• Page
Mengelus Ikon Pringsewu
Krisis moneter mendorongnya untuk beternak kalkun. Banyak kendala yang dihadapi, tapi ia tidak menyerah.
Dalam meraih cita-cita, kadang-kadang menemui ganjalan. Hampir putus asa. Hal itulah dialami Bambang Cahyo dalam beternak kalkun. “Kalkun ini belum dimasukkan dalam program pemerintah,” kata teman Baran Wirawan, Sekretaris Menteri Pertanian, itu. Bambang dan Baran sama-sama alumnus Jurusan Agronomi, Fakutas Pertanian IPB.
Belakangan ini, kegigihan anak ke-11 dari 12 bersaudara dari pasangan Sukarno dan Umi Kusminah itu mulai dilirik Dinas Peternakan Kabupaten Pringsewu, Lampung. Bahkan ingin menjadikan kalkun sebagai ikon kabupaten hasil pemekaran itu. “Kalkun ini akan dijadikan ikon,” kata Dancik Ibrahim, Kepala Kantor Penyuluhan Pringsewu.
Krisis moneter
Kecintaan Bambang pada kalkun dimulai ketika krisis moneter, 1998. Sebagai pemasok alat-alat teknik, usahanya ikut limbung. Ia berkeliling ke supermarket-supermarket di Jakarta. Waktu itu ia lihat harga karkas (5—6 kg per ekor) kalkun Rp250 ribu sampai Rp300 ribu. Karkas 8 kg harganya Rp600 ribu. “Kok, (kalkun) impor,” kenang Bambang, yang kini beternak kalkun di Desa Sukoharjo I, Kec. Sukoharjo, Pringsewu, Lampung.
Pria kelahiran Purwokerto, Jateng, ini mulai mengumpulkan informasi tentang kalkun. Tekstur dagingnya lebih bagus ketimbang ayam. Ternyata kandungan proteinnya tinggi. Kandungan lemaknya rendah. Lemaknya tergolong tidak jenuh dan lebih berguna seperti Omega-6 dan Omega-9. “Kandungan Zn-nya dapat meningkatkan vitalitas,” kata penganut agama Katolik itu saat ditemui di lokasi peternakan kalkunnya (12/11).
Lantas, ia mulai mencari kalkun ke Cirebon, Bogor, Lampung, dan sebagainya. Suami dari Maria Mustika Jati ini memulai dengan 25–30 ekor. Kalkunnya meningkat menjadi 200 ekor. Kemudian ia tergoda kembali menjual alat-alat teknik setelah krisis ekonomi mulai pulih. Karena tidak ada yang mengurus, kalkunnya hanya tersisa 20 ekor.

• Source excerpt
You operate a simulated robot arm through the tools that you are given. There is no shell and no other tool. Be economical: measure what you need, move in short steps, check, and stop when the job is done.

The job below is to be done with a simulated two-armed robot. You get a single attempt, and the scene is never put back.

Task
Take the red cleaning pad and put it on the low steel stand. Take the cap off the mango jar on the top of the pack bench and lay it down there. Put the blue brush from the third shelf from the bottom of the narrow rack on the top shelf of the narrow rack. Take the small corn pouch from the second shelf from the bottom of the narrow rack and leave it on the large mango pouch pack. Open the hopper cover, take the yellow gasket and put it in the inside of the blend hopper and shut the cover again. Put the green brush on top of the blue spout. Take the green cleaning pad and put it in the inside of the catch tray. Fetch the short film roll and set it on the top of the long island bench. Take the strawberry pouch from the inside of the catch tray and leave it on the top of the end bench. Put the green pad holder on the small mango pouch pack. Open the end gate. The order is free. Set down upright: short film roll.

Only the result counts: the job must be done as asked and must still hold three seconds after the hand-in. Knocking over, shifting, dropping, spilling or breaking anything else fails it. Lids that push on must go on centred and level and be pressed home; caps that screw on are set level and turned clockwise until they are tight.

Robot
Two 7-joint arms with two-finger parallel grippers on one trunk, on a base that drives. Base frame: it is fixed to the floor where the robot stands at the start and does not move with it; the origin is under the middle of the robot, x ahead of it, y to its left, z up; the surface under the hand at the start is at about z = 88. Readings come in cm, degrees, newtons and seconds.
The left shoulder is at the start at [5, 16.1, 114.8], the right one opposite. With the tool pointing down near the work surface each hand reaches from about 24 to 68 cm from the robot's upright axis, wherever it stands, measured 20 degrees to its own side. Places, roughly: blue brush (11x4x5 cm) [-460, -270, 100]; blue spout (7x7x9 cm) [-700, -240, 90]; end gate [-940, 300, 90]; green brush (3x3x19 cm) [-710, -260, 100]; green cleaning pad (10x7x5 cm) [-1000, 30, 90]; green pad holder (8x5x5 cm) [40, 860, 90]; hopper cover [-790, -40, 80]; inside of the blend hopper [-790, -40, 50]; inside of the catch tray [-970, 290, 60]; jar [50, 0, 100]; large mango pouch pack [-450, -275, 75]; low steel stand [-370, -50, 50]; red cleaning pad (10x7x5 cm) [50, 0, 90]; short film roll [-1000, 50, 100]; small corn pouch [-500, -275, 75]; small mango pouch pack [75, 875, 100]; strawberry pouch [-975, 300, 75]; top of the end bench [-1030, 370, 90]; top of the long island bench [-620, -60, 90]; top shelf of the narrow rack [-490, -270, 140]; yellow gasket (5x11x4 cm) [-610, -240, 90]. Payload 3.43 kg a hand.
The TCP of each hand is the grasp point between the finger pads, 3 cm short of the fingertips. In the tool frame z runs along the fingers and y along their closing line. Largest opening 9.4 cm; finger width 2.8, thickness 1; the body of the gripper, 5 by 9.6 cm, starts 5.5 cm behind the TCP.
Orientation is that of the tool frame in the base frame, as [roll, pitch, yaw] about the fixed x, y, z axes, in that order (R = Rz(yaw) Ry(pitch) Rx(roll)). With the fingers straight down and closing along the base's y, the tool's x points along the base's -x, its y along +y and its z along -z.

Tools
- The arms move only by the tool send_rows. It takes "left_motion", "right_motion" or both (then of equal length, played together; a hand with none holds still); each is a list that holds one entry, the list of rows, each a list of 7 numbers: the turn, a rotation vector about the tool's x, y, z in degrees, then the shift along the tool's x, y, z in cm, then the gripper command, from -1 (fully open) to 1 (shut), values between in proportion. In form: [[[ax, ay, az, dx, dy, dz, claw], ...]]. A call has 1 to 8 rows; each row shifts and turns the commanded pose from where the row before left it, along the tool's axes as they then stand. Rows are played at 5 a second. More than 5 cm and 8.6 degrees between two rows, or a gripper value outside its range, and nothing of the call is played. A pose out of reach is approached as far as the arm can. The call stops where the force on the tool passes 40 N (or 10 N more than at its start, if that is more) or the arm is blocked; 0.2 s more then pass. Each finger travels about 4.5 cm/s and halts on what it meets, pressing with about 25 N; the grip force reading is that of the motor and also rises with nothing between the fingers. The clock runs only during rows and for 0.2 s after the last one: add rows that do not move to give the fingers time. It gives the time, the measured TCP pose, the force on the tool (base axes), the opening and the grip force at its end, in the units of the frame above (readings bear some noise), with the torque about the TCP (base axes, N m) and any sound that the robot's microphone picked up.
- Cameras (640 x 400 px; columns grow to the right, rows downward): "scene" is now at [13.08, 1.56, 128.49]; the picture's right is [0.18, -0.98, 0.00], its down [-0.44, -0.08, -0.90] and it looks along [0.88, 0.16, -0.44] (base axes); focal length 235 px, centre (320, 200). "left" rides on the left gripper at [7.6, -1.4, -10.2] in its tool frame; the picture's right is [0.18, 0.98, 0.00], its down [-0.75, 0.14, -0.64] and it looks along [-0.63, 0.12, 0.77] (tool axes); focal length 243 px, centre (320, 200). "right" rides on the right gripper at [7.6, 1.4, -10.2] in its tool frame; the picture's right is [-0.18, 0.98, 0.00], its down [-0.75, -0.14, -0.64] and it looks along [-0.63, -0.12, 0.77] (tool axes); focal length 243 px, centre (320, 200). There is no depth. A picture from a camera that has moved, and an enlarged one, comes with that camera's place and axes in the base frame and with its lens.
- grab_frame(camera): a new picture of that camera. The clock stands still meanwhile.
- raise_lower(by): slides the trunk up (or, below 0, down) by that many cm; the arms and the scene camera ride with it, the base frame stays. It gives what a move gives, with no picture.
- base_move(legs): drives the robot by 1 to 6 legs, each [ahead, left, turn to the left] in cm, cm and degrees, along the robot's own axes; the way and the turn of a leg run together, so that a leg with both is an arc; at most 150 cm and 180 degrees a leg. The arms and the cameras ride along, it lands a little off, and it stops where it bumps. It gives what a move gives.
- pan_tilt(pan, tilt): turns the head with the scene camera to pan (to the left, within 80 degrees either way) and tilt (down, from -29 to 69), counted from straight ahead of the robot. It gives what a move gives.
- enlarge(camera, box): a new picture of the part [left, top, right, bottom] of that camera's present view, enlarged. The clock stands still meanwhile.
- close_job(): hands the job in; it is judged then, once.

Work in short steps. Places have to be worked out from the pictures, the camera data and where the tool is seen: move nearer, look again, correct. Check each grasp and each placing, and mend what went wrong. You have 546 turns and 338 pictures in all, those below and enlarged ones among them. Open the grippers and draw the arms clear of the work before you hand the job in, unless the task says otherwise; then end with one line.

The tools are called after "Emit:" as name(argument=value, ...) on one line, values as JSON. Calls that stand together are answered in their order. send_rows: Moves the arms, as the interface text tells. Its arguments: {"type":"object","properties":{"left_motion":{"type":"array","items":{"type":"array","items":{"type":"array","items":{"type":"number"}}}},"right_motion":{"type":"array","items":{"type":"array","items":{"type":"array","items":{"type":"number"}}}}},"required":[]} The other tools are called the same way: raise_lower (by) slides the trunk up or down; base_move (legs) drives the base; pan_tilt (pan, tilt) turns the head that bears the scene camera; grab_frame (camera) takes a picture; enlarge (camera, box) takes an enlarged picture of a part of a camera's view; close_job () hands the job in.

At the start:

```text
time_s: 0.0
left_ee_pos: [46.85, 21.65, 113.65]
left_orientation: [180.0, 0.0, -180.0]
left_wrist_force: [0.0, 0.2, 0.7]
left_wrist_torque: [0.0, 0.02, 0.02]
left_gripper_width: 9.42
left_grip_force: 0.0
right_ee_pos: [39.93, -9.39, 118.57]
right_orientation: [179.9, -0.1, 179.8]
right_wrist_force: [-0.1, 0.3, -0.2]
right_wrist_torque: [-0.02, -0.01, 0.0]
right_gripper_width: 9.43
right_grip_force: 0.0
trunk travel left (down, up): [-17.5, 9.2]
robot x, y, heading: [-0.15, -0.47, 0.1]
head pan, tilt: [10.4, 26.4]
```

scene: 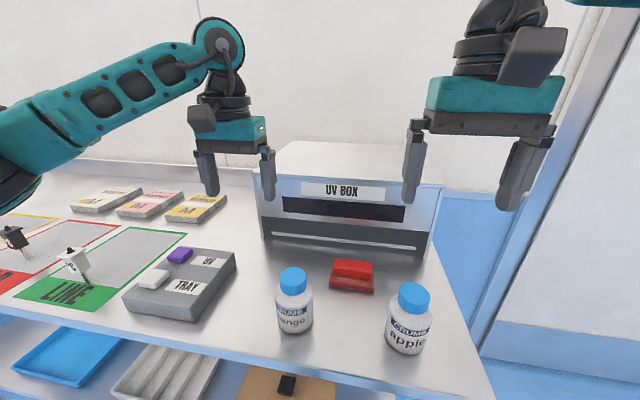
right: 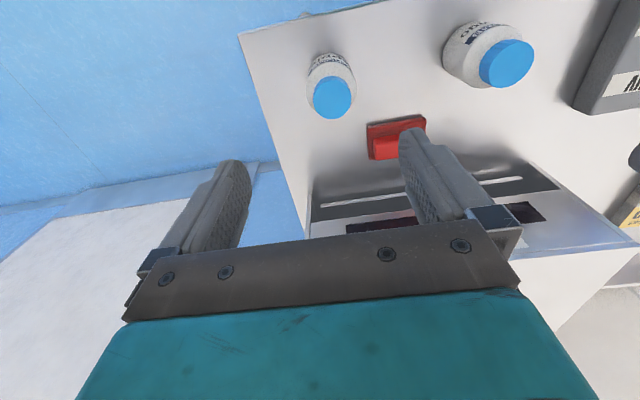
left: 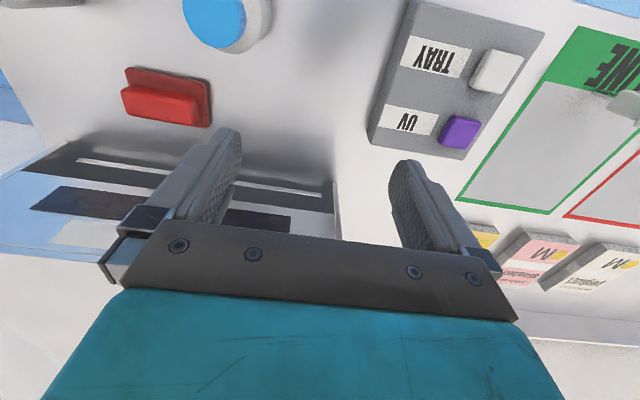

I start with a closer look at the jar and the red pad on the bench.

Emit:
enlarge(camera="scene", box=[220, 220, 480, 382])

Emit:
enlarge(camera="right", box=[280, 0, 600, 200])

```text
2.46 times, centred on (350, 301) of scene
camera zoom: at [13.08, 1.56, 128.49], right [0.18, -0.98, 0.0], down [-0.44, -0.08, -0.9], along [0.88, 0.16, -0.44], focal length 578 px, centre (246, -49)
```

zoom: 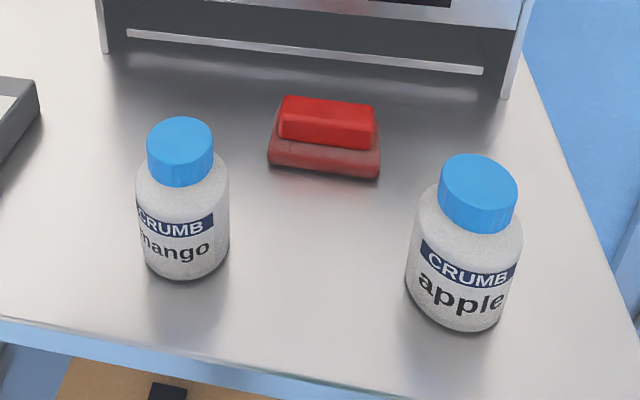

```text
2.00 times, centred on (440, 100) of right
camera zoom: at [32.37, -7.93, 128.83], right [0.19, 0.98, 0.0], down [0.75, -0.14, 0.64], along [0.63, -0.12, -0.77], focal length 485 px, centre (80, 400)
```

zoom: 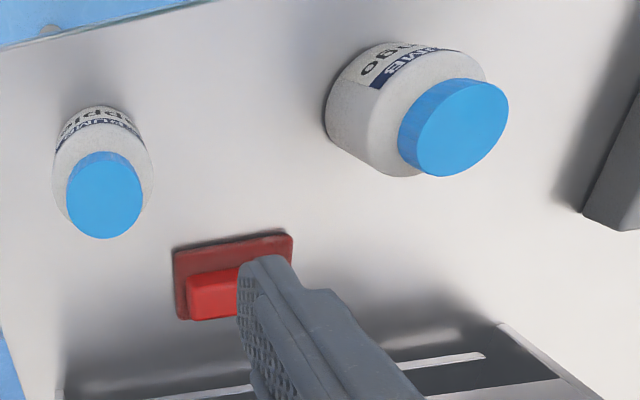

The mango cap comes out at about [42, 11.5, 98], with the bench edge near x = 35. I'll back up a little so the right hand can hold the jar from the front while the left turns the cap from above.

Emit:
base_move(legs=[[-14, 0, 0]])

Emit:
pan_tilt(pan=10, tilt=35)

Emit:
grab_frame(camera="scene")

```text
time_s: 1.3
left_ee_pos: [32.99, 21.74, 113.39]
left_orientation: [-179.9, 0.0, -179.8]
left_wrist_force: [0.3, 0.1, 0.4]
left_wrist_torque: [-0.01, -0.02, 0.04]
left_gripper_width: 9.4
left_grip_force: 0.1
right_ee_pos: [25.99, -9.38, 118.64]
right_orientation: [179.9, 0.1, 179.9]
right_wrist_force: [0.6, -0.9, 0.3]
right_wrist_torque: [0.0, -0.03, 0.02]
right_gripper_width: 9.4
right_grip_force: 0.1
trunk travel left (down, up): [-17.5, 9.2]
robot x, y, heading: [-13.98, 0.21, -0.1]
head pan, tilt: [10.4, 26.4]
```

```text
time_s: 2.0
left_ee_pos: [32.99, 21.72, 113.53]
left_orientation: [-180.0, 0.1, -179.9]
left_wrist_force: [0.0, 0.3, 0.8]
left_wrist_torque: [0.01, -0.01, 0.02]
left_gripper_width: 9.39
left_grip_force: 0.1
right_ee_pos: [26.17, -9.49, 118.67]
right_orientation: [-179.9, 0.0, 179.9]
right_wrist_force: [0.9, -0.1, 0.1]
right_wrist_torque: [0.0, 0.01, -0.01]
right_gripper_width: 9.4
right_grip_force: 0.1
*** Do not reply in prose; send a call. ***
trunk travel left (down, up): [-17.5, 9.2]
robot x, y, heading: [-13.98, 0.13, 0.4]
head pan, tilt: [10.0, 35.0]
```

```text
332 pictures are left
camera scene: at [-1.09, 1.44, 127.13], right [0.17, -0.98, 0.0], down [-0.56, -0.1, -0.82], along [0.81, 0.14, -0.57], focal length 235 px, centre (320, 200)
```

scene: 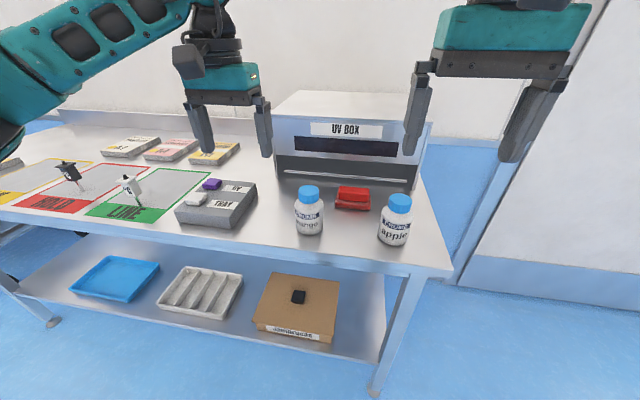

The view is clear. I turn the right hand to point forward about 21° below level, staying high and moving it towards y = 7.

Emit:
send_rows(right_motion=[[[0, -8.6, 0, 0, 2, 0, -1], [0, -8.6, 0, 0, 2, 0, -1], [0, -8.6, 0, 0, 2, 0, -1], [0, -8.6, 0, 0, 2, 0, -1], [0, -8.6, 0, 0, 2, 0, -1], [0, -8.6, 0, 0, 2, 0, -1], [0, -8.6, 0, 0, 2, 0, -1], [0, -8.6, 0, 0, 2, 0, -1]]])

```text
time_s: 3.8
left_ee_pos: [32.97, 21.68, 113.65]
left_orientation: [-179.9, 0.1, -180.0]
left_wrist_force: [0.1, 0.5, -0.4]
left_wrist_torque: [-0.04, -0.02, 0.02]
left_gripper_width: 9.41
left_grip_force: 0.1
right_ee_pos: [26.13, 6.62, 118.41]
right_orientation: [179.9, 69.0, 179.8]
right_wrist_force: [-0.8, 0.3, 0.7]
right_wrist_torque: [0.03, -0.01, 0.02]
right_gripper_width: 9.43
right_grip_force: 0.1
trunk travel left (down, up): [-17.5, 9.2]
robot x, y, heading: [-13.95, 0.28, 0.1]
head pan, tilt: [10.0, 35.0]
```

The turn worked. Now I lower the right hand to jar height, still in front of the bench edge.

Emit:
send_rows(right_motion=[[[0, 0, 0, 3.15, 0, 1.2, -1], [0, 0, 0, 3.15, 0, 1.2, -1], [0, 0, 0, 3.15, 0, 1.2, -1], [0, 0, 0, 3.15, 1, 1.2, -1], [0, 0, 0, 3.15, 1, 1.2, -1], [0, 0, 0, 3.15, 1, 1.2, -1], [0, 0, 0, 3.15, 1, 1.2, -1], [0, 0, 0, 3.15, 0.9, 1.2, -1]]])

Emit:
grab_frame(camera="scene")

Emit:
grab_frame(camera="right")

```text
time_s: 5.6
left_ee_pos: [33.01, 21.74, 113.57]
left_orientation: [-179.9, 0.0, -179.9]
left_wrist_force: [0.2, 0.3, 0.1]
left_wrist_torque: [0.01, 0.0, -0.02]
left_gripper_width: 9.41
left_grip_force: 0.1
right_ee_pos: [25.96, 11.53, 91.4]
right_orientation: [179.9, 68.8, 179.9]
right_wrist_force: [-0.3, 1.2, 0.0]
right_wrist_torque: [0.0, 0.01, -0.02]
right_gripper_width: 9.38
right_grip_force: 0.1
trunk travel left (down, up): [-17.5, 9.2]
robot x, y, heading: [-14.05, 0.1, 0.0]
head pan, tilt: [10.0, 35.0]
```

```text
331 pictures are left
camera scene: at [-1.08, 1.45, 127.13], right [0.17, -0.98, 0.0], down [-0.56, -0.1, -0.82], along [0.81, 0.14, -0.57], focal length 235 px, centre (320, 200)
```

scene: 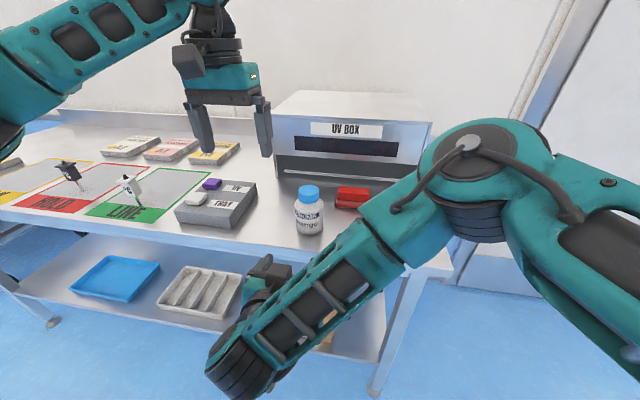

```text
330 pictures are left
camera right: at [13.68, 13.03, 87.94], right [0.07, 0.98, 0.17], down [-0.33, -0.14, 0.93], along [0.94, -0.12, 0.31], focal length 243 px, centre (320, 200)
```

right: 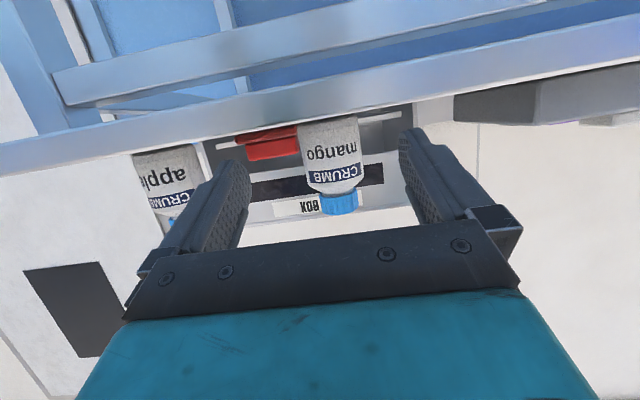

• To be done
a: Your answer is an exact quotation from the page: it starts at "Belakangan ini, kegigihan" and ends at "Sukoharjo, Pringsewu, Lampung.".
b: Keep the page going from its last sentence.

• Answers for the exercise
a:
Belakangan ini, kegigihan anak ke-11 dari 12 bersaudara dari pasangan Sukarno dan Umi Kusminah itu mulai dilirik Dinas Peternakan Kabupaten Pringsewu, Lampung. Bahkan ingin menjadikan kalkun sebagai ikon kabupaten hasil pemekaran itu. “Kalkun ini akan dijadikan ikon,” kata Dancik Ibrahim, Kepala Kantor Penyuluhan Pringsewu.
Krisis moneter
Kecintaan Bambang pada kalkun dimulai ketika krisis moneter, 1998. Sebagai pemasok alat-alat teknik, usahanya ikut limbung. Ia berkeliling ke supermarket-supermarket di Jakarta. Waktu itu ia lihat harga karkas (5—6 kg per ekor) kalkun Rp250 ribu sampai Rp300 ribu. Karkas 8 kg harganya Rp600 ribu. “Kok, (kalkun) impor,” kenang Bambang, yang kini beternak kalkun di Desa Sukoharjo I, Kec. Sukoharjo, Pringsewu, Lampung.

b:
Digusur
Semula ia beternak kalkun di Sukoharjo, Pringsewu. Kemudian pindah menyewa tanah di Tanjungkarang. Karena menjadi perumahan Palm Permai, kandang kalkunnya digusur. Lantas pindah ke Way Kandis, fasilitas milik pemerintah. Tahun 2002 kalkunnya terkena flu burung. Hanya tersisa 15 ekor. Empat tahun kemudian kalkun menjadi 2.000 ekor. Malangnya, pada 2006, kalkunnya kembali terserang flu burung dan hanya tersisa 11 ekor. Setelah itu, dari hasil menabung, ia membeli lahan satu hektar di Desa Sukoharjo I.
Karena sudah mengerti kalkun, akhirnya ia memulai berkonsentrasi pada penetasan sampai umur dua bulan. Sedangkan pembesaran, di atas umur dua bulan, diserahkan kepada mitranya, yang tergabung dalam Mitra Alam Jaya, sub-kelompok kalkun dari Kelompok Tani Sido Muncul. November lalu sub-kelompok kalkun ini mulai dilirik PUM Expert, relawan dari Belanda. “Bantuan konsultasi, peningkatan mutu, termasuk bibit atau sperma (kalkun) secara gratis,” kata orang yang tampak kalem dan tenang ini.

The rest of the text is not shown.